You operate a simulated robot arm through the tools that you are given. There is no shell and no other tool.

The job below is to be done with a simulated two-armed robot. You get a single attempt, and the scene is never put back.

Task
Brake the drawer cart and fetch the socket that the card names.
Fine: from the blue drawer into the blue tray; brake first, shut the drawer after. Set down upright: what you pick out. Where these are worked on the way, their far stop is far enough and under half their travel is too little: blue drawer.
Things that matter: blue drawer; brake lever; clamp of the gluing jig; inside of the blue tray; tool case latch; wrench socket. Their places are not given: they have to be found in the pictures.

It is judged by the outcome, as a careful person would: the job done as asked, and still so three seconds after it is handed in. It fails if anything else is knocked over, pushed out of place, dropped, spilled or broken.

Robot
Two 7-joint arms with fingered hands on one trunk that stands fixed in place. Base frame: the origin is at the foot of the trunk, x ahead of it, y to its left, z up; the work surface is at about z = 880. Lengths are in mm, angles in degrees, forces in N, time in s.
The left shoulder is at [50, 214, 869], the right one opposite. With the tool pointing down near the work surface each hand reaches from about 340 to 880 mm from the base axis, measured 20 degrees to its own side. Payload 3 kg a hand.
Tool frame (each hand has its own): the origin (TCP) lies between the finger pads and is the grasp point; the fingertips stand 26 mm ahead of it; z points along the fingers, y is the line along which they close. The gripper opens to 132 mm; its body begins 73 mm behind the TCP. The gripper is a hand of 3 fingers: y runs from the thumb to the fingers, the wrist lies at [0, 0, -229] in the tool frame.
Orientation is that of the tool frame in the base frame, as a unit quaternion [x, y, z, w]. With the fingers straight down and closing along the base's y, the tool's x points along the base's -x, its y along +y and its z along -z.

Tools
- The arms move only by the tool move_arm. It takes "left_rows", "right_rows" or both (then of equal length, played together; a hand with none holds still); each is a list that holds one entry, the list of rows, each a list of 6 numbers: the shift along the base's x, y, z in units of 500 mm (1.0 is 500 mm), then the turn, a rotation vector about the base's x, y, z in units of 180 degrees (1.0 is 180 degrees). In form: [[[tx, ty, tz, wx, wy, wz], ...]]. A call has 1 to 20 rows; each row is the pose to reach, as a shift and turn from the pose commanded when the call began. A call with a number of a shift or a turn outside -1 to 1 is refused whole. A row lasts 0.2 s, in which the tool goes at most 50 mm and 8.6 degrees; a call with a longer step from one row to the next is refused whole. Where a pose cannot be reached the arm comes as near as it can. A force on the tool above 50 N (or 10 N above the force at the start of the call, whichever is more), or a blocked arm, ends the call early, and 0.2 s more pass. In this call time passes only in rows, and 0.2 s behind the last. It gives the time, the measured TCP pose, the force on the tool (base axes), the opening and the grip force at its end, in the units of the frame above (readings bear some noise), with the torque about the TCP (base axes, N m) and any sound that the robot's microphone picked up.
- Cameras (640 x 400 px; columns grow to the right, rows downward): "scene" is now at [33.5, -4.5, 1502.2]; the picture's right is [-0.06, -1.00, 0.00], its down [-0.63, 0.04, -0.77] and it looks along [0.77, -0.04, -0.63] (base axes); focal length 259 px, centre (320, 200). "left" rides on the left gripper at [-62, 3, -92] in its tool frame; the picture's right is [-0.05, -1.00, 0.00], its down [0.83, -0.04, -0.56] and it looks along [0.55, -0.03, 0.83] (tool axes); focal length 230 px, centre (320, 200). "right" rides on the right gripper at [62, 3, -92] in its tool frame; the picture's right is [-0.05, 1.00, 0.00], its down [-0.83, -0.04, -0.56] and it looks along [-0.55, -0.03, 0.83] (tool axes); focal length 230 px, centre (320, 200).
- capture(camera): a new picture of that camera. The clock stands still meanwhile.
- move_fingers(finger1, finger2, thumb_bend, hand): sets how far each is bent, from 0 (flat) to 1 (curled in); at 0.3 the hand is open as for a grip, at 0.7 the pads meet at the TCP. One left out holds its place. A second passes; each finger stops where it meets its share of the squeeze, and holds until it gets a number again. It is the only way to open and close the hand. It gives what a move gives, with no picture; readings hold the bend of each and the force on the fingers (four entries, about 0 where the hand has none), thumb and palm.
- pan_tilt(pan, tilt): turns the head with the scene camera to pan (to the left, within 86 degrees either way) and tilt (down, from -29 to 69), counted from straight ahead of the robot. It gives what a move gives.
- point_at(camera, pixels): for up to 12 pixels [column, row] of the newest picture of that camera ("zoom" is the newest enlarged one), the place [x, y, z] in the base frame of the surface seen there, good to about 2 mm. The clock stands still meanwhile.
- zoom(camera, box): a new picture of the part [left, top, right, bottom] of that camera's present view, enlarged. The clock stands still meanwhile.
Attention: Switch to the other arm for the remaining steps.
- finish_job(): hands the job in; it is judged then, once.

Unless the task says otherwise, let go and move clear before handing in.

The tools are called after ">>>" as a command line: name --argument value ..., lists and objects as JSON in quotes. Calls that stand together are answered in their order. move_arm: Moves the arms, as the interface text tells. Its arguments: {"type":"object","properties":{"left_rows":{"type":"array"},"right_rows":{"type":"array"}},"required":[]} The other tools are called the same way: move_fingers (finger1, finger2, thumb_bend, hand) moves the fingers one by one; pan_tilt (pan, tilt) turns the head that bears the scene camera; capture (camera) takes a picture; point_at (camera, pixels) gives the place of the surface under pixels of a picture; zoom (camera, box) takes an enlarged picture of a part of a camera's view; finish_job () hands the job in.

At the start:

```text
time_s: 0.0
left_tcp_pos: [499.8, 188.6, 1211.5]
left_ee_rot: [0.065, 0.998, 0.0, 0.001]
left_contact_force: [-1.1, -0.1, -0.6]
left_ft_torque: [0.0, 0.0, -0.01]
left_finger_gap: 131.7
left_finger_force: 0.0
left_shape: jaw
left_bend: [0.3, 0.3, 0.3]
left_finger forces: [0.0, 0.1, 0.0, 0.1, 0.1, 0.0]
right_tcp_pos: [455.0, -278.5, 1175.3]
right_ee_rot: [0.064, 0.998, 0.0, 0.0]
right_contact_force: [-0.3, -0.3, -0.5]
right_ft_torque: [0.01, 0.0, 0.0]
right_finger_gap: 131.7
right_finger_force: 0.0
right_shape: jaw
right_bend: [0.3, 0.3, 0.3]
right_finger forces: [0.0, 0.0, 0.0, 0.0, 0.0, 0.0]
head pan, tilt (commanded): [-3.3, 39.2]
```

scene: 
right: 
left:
..............................
AIM: Please set down the whole listing above without altering a single line.

SOLUTION FOR THIS TASK:
You operate a simulated robot arm through the tools that you are given. There is no shell and no other tool.

The job below is to be done with a simulated two-armed robot. You get a single attempt, and the scene is never put back.

Task
Brake the drawer cart and fetch the socket that the card names.
Fine: from the blue drawer into the blue tray; brake first, shut the drawer after. Set down upright: what you pick out. Where these are worked on the way, their far stop is far enough and under half their travel is too little: blue drawer.
Things that matter: blue drawer; brake lever; clamp of the gluing jig; inside of the blue tray; tool case latch; wrench socket. Their places are not given: they have to be found in the pictures.

It is judged by the outcome, as a careful person would: the job done as asked, and still so three seconds after it is handed in. It fails if anything else is knocked over, pushed out of place, dropped, spilled or broken.

Robot
Two 7-joint arms with fingered hands on one trunk that stands fixed in place. Base frame: the origin is at the foot of the trunk, x ahead of it, y to its left, z up; the work surface is at about z = 880. Lengths are in mm, angles in degrees, forces in N, time in s.
The left shoulder is at [50, 214, 869], the right one opposite. With the tool pointing down near the work surface each hand reaches from about 340 to 880 mm from the base axis, measured 20 degrees to its own side. Payload 3 kg a hand.
Tool frame (each hand has its own): the origin (TCP) lies between the finger pads and is the grasp point; the fingertips stand 26 mm ahead of it; z points along the fingers, y is the line along which they close. The gripper opens to 132 mm; its body begins 73 mm behind the TCP. The gripper is a hand of 3 fingers: y runs from the thumb to the fingers, the wrist lies at [0, 0, -229] in the tool frame.
Orientation is that of the tool frame in the base frame, as a unit quaternion [x, y, z, w]. With the fingers straight down and closing along the base's y, the tool's x points along the base's -x, its y along +y and its z along -z.

Tools
- The arms move only by the tool move_arm. It takes "left_rows", "right_rows" or both (then of equal length, played together; a hand with none holds still); each is a list that holds one entry, the list of rows, each a list of 6 numbers: the shift along the base's x, y, z in units of 500 mm (1.0 is 500 mm), then the turn, a rotation vector about the base's x, y, z in units of 180 degrees (1.0 is 180 degrees). In form: [[[tx, ty, tz, wx, wy, wz], ...]]. A call has 1 to 20 rows; each row is the pose to reach, as a shift and turn from the pose commanded when the call began. A call with a number of a shift or a turn outside -1 to 1 is refused whole. A row lasts 0.2 s, in which the tool goes at most 50 mm and 8.6 degrees; a call with a longer step from one row to the next is refused whole. Where a pose cannot be reached the arm comes as near as it can. A force on the tool above 50 N (or 10 N above the force at the start of the call, whichever is more), or a blocked arm, ends the call early, and 0.2 s more pass. In this call time passes only in rows, and 0.2 s behind the last. It gives the time, the measured TCP pose, the force on the tool (base axes), the opening and the grip force at its end, in the units of the frame above (readings bear some noise), with the torque about the TCP (base axes, N m) and any sound that the robot's microphone picked up.
- Cameras (640 x 400 px; columns grow to the right, rows downward): "scene" is now at [33.5, -4.5, 1502.2]; the picture's right is [-0.06, -1.00, 0.00], its down [-0.63, 0.04, -0.77] and it looks along [0.77, -0.04, -0.63] (base axes); focal length 259 px, centre (320, 200). "left" rides on the left gripper at [-62, 3, -92] in its tool frame; the picture's right is [-0.05, -1.00, 0.00], its down [0.83, -0.04, -0.56] and it looks along [0.55, -0.03, 0.83] (tool axes); focal length 230 px, centre (320, 200). "right" rides on the right gripper at [62, 3, -92] in its tool frame; the picture's right is [-0.05, 1.00, 0.00], its down [-0.83, -0.04, -0.56] and it looks along [-0.55, -0.03, 0.83] (tool axes); focal length 230 px, centre (320, 200).
- capture(camera): a new picture of that camera. The clock stands still meanwhile.
- move_fingers(finger1, finger2, thumb_bend, hand): sets how far each is bent, from 0 (flat) to 1 (curled in); at 0.3 the hand is open as for a grip, at 0.7 the pads meet at the TCP. One left out holds its place. A second passes; each finger stops where it meets its share of the squeeze, and holds until it gets a number again. It is the only way to open and close the hand. It gives what a move gives, with no picture; readings hold the bend of each and the force on the fingers (four entries, about 0 where the hand has none), thumb and palm.
- pan_tilt(pan, tilt): turns the head with the scene camera to pan (to the left, within 86 degrees either way) and tilt (down, from -29 to 69), counted from straight ahead of the robot. It gives what a move gives.
- point_at(camera, pixels): for up to 12 pixels [column, row] of the newest picture of that camera ("zoom" is the newest enlarged one), the place [x, y, z] in the base frame of the surface seen there, good to about 2 mm. The clock stands still meanwhile.
- zoom(camera, box): a new picture of the part [left, top, right, bottom] of that camera's present view, enlarged. The clock stands still meanwhile.
Attention: Switch to the other arm for the remaining steps.
- finish_job(): hands the job in; it is judged then, once.

Unless the task says otherwise, let go and move clear before handing in.

The tools are called after ">>>" as a command line: name --argument value ..., lists and objects as JSON in quotes. Calls that stand together are answered in their order. move_arm: Moves the arms, as the interface text tells. Its arguments: {"type":"object","properties":{"left_rows":{"type":"array"},"right_rows":{"type":"array"}},"required":[]} The other tools are called the same way: move_fingers (finger1, finger2, thumb_bend, hand) moves the fingers one by one; pan_tilt (pan, tilt) turns the head that bears the scene camera; capture (camera) takes a picture; point_at (camera, pixels) gives the place of the surface under pixels of a picture; zoom (camera, box) takes an enlarged picture of a part of a camera's view; finish_job () hands the job in.

At the start:

```text
time_s: 0.0
left_tcp_pos: [499.8, 188.6, 1211.5]
left_ee_rot: [0.065, 0.998, 0.0, 0.001]
left_contact_force: [-1.1, -0.1, -0.6]
left_ft_torque: [0.0, 0.0, -0.01]
left_finger_gap: 131.7
left_finger_force: 0.0
left_shape: jaw
left_bend: [0.3, 0.3, 0.3]
left_finger forces: [0.0, 0.1, 0.0, 0.1, 0.1, 0.0]
right_tcp_pos: [455.0, -278.5, 1175.3]
right_ee_rot: [0.064, 0.998, 0.0, 0.0]
right_contact_force: [-0.3, -0.3, -0.5]
right_ft_torque: [0.01, 0.0, 0.0]
right_finger_gap: 131.7
right_finger_force: 0.0
right_shape: jaw
right_bend: [0.3, 0.3, 0.3]
right_finger forces: [0.0, 0.0, 0.0, 0.0, 0.0, 0.0]
head pan, tilt (commanded): [-3.3, 39.2]
```

scene: 
right: 
left:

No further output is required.